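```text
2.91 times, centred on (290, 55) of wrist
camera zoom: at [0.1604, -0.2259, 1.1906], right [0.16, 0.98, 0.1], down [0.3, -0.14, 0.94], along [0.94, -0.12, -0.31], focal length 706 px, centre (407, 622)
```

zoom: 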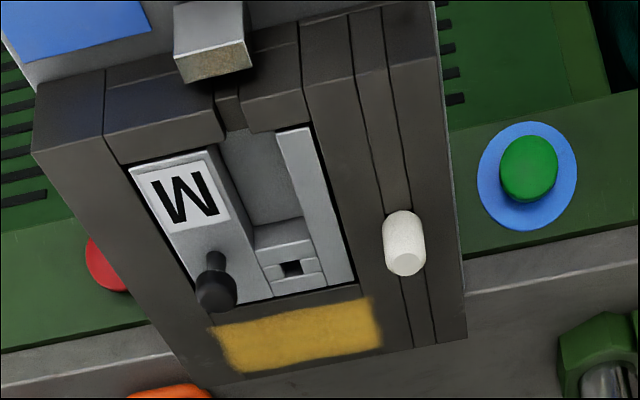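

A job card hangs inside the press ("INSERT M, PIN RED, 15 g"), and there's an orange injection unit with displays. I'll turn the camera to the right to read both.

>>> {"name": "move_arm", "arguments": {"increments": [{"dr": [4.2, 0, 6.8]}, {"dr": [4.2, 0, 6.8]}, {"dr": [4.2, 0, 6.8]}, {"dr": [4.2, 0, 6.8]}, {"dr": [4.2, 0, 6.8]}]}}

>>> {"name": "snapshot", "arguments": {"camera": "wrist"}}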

Task description: Set down all the data again exactly as above, pictures excluded.

Task answer:
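```text
2.91 times, centred on (290, 55) of wrist
camera zoom: at [0.1604, -0.2259, 1.1906], right [0.16, 0.98, 0.1], down [0.3, -0.14, 0.94], along [0.94, -0.12, -0.31], focal length 706 px, centre (407, 622)
```

zoom: 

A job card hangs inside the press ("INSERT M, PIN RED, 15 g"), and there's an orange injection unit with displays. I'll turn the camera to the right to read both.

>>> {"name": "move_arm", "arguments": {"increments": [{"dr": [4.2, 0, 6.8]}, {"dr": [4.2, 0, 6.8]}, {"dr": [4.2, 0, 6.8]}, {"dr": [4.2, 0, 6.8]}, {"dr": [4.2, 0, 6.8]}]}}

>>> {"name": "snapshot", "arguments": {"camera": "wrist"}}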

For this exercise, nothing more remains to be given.